Supplied material:
○ ○ ○
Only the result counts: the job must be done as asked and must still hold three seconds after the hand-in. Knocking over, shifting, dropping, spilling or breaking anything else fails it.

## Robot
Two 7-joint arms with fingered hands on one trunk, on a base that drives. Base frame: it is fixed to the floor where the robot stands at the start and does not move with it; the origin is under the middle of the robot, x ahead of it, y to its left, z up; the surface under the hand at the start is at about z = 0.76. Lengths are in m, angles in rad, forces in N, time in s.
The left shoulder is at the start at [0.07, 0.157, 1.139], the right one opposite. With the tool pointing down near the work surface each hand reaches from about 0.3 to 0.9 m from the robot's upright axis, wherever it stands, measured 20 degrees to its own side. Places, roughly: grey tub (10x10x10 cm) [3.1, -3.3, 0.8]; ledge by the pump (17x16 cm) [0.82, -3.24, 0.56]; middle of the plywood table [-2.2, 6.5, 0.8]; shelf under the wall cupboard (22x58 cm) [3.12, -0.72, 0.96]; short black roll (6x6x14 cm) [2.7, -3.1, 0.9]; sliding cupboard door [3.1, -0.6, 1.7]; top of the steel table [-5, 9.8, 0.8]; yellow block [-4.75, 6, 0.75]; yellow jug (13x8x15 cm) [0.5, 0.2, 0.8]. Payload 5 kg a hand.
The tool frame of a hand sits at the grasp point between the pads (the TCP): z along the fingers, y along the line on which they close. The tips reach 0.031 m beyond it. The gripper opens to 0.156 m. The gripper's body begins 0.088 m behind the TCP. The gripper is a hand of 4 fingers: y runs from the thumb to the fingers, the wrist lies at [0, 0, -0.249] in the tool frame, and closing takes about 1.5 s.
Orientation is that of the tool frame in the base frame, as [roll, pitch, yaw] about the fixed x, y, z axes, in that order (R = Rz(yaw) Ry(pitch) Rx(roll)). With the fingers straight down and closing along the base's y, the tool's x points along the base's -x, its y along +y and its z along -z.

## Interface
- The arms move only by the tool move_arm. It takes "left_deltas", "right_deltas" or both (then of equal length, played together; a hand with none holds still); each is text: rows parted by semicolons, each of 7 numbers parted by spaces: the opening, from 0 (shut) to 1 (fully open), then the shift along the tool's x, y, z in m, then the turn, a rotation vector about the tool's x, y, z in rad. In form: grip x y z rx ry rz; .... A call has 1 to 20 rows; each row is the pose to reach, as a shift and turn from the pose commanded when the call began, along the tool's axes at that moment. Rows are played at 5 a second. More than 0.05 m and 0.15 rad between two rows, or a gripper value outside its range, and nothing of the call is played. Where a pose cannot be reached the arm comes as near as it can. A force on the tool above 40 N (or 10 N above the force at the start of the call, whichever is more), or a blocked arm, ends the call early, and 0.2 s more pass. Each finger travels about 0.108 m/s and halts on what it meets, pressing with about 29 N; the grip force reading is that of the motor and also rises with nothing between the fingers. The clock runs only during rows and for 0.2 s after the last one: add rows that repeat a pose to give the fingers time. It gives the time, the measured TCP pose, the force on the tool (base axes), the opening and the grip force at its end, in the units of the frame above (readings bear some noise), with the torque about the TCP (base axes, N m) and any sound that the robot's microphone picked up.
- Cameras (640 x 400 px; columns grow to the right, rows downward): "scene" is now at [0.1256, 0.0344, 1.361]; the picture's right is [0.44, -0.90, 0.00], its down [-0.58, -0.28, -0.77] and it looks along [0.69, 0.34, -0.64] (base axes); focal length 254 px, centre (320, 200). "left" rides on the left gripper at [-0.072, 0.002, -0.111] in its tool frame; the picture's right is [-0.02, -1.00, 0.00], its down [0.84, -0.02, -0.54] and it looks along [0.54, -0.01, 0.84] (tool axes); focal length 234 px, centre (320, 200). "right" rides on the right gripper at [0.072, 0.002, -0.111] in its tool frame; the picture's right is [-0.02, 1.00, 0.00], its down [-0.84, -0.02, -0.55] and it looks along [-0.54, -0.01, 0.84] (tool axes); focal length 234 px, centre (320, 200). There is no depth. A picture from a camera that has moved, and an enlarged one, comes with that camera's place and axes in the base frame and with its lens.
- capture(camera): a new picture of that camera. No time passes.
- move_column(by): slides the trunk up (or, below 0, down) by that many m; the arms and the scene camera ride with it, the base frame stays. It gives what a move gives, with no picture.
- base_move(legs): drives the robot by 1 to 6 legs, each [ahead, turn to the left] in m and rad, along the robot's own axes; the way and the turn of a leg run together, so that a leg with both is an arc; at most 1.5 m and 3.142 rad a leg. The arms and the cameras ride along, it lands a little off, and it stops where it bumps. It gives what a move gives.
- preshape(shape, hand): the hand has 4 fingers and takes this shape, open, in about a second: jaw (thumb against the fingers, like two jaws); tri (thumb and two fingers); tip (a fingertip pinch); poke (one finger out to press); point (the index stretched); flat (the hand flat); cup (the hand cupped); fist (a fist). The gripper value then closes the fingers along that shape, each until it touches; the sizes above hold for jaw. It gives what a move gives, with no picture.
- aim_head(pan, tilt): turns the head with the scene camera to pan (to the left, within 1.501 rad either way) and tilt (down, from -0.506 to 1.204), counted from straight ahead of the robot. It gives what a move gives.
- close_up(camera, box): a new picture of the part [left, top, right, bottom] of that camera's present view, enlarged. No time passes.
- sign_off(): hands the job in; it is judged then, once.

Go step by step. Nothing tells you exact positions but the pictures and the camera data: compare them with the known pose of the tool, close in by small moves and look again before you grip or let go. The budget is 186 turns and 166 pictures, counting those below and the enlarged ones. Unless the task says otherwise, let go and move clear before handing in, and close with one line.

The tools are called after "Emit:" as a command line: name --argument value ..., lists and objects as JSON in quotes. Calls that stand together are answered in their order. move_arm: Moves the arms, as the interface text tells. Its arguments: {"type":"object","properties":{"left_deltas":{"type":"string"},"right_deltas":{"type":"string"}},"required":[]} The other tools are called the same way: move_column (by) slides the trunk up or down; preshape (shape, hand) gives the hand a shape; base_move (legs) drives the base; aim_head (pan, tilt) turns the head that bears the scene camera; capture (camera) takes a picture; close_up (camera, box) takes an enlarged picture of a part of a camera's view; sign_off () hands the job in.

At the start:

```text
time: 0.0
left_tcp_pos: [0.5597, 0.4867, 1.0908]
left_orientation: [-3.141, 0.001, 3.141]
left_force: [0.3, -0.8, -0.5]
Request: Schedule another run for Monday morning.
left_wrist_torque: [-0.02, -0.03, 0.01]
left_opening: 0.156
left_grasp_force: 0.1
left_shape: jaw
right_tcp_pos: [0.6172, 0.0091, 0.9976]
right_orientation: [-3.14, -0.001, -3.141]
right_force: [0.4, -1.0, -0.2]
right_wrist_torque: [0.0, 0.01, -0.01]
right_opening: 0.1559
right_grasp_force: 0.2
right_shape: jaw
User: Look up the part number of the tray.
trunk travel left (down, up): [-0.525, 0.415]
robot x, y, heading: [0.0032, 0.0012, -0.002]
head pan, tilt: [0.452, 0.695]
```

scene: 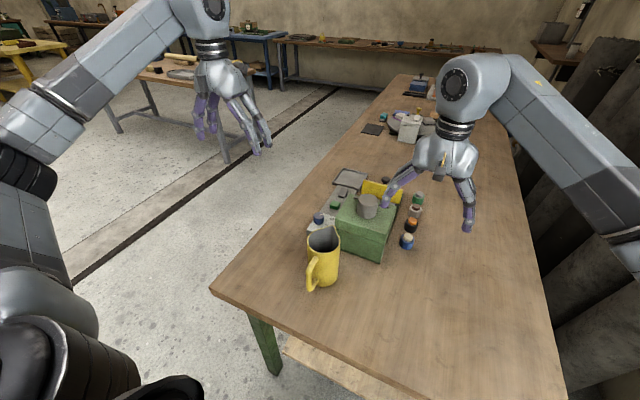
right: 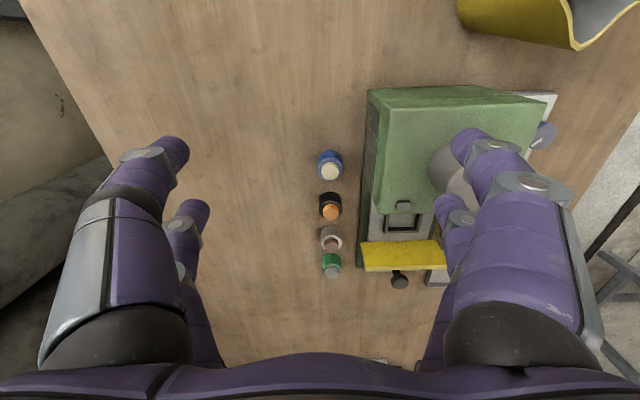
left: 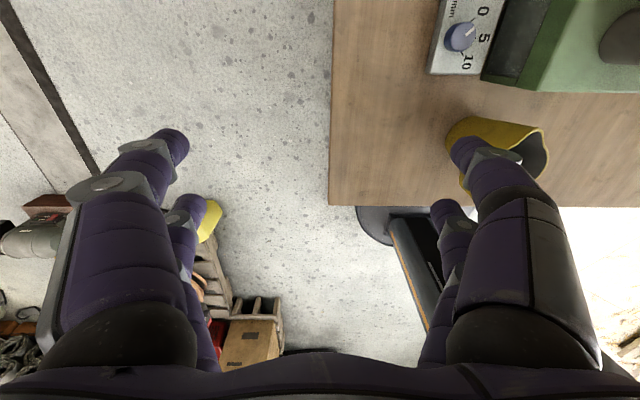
○ ○ ○
What is being asked: Do not include the images; transcribe the rest of the listing exactly.

Exercise output:
Only the result counts: the job must be done as asked and must still hold three seconds after the hand-in. Knocking over, shifting, dropping, spilling or breaking anything else fails it.

## Robot
Two 7-joint arms with fingered hands on one trunk, on a base that drives. Base frame: it is fixed to the floor where the robot stands at the start and does not move with it; the origin is under the middle of the robot, x ahead of it, y to its left, z up; the surface under the hand at the start is at about z = 0.76. Lengths are in m, angles in rad, forces in N, time in s.
The left shoulder is at the start at [0.07, 0.157, 1.139], the right one opposite. With the tool pointing down near the work surface each hand reaches from about 0.3 to 0.9 m from the robot's upright axis, wherever it stands, measured 20 degrees to its own side. Places, roughly: grey tub (10x10x10 cm) [3.1, -3.3, 0.8]; ledge by the pump (17x16 cm) [0.82, -3.24, 0.56]; middle of the plywood table [-2.2, 6.5, 0.8]; shelf under the wall cupboard (22x58 cm) [3.12, -0.72, 0.96]; short black roll (6x6x14 cm) [2.7, -3.1, 0.9]; sliding cupboard door [3.1, -0.6, 1.7]; top of the steel table [-5, 9.8, 0.8]; yellow block [-4.75, 6, 0.75]; yellow jug (13x8x15 cm) [0.5, 0.2, 0.8]. Payload 5 kg a hand.
The tool frame of a hand sits at the grasp point between the pads (the TCP): z along the fingers, y along the line on which they close. The tips reach 0.031 m beyond it. The gripper opens to 0.156 m. The gripper's body begins 0.088 m behind the TCP. The gripper is a hand of 4 fingers: y runs from the thumb to the fingers, the wrist lies at [0, 0, -0.249] in the tool frame, and closing takes about 1.5 s.
Orientation is that of the tool frame in the base frame, as [roll, pitch, yaw] about the fixed x, y, z axes, in that order (R = Rz(yaw) Ry(pitch) Rx(roll)). With the fingers straight down and closing along the base's y, the tool's x points along the base's -x, its y along +y and its z along -z.

## Interface
- The arms move only by the tool move_arm. It takes "left_deltas", "right_deltas" or both (then of equal length, played together; a hand with none holds still); each is text: rows parted by semicolons, each of 7 numbers parted by spaces: the opening, from 0 (shut) to 1 (fully open), then the shift along the tool's x, y, z in m, then the turn, a rotation vector about the tool's x, y, z in rad. In form: grip x y z rx ry rz; .... A call has 1 to 20 rows; each row is the pose to reach, as a shift and turn from the pose commanded when the call began, along the tool's axes at that moment. Rows are played at 5 a second. More than 0.05 m and 0.15 rad between two rows, or a gripper value outside its range, and nothing of the call is played. Where a pose cannot be reached the arm comes as near as it can. A force on the tool above 40 N (or 10 N above the force at the start of the call, whichever is more), or a blocked arm, ends the call early, and 0.2 s more pass. Each finger travels about 0.108 m/s and halts on what it meets, pressing with about 29 N; the grip force reading is that of the motor and also rises with nothing between the fingers. The clock runs only during rows and for 0.2 s after the last one: add rows that repeat a pose to give the fingers time. It gives the time, the measured TCP pose, the force on the tool (base axes), the opening and the grip force at its end, in the units of the frame above (readings bear some noise), with the torque about the TCP (base axes, N m) and any sound that the robot's microphone picked up.
- Cameras (640 x 400 px; columns grow to the right, rows downward): "scene" is now at [0.1256, 0.0344, 1.361]; the picture's right is [0.44, -0.90, 0.00], its down [-0.58, -0.28, -0.77] and it looks along [0.69, 0.34, -0.64] (base axes); focal length 254 px, centre (320, 200). "left" rides on the left gripper at [-0.072, 0.002, -0.111] in its tool frame; the picture's right is [-0.02, -1.00, 0.00], its down [0.84, -0.02, -0.54] and it looks along [0.54, -0.01, 0.84] (tool axes); focal length 234 px, centre (320, 200). "right" rides on the right gripper at [0.072, 0.002, -0.111] in its tool frame; the picture's right is [-0.02, 1.00, 0.00], its down [-0.84, -0.02, -0.55] and it looks along [-0.54, -0.01, 0.84] (tool axes); focal length 234 px, centre (320, 200). There is no depth. A picture from a camera that has moved, and an enlarged one, comes with that camera's place and axes in the base frame and with its lens.
- capture(camera): a new picture of that camera. No time passes.
- move_column(by): slides the trunk up (or, below 0, down) by that many m; the arms and the scene camera ride with it, the base frame stays. It gives what a move gives, with no picture.
- base_move(legs): drives the robot by 1 to 6 legs, each [ahead, turn to the left] in m and rad, along the robot's own axes; the way and the turn of a leg run together, so that a leg with both is an arc; at most 1.5 m and 3.142 rad a leg. The arms and the cameras ride along, it lands a little off, and it stops where it bumps. It gives what a move gives.
- preshape(shape, hand): the hand has 4 fingers and takes this shape, open, in about a second: jaw (thumb against the fingers, like two jaws); tri (thumb and two fingers); tip (a fingertip pinch); poke (one finger out to press); point (the index stretched); flat (the hand flat); cup (the hand cupped); fist (a fist). The gripper value then closes the fingers along that shape, each until it touches; the sizes above hold for jaw. It gives what a move gives, with no picture.
- aim_head(pan, tilt): turns the head with the scene camera to pan (to the left, within 1.501 rad either way) and tilt (down, from -0.506 to 1.204), counted from straight ahead of the robot. It gives what a move gives.
- close_up(camera, box): a new picture of the part [left, top, right, bottom] of that camera's present view, enlarged. No time passes.
- sign_off(): hands the job in; it is judged then, once.

Go step by step. Nothing tells you exact positions but the pictures and the camera data: compare them with the known pose of the tool, close in by small moves and look again before you grip or let go. The budget is 186 turns and 166 pictures, counting those below and the enlarged ones. Unless the task says otherwise, let go and move clear before handing in, and close with one line.

The tools are called after "Emit:" as a command line: name --argument value ..., lists and objects as JSON in quotes. Calls that stand together are answered in their order. move_arm: Moves the arms, as the interface text tells. Its arguments: {"type":"object","properties":{"left_deltas":{"type":"string"},"right_deltas":{"type":"string"}},"required":[]} The other tools are called the same way: move_column (by) slides the trunk up or down; preshape (shape, hand) gives the hand a shape; base_move (legs) drives the base; aim_head (pan, tilt) turns the head that bears the scene camera; capture (camera) takes a picture; close_up (camera, box) takes an enlarged picture of a part of a camera's view; sign_off () hands the job in.

At the start:

```text
time: 0.0
left_tcp_pos: [0.5597, 0.4867, 1.0908]
left_orientation: [-3.141, 0.001, 3.141]
left_force: [0.3, -0.8, -0.5]
Request: Schedule another run for Monday morning.
left_wrist_torque: [-0.02, -0.03, 0.01]
left_opening: 0.156
left_grasp_force: 0.1
left_shape: jaw
right_tcp_pos: [0.6172, 0.0091, 0.9976]
right_orientation: [-3.14, -0.001, -3.141]
right_force: [0.4, -1.0, -0.2]
right_wrist_torque: [0.0, 0.01, -0.01]
right_opening: 0.1559
right_grasp_force: 0.2
right_shape: jaw
User: Look up the part number of the tray.
trunk travel left (down, up): [-0.525, 0.415]
robot x, y, heading: [0.0032, 0.0012, -0.002]
head pan, tilt: [0.452, 0.695]
```

scene: 
right: 
left: 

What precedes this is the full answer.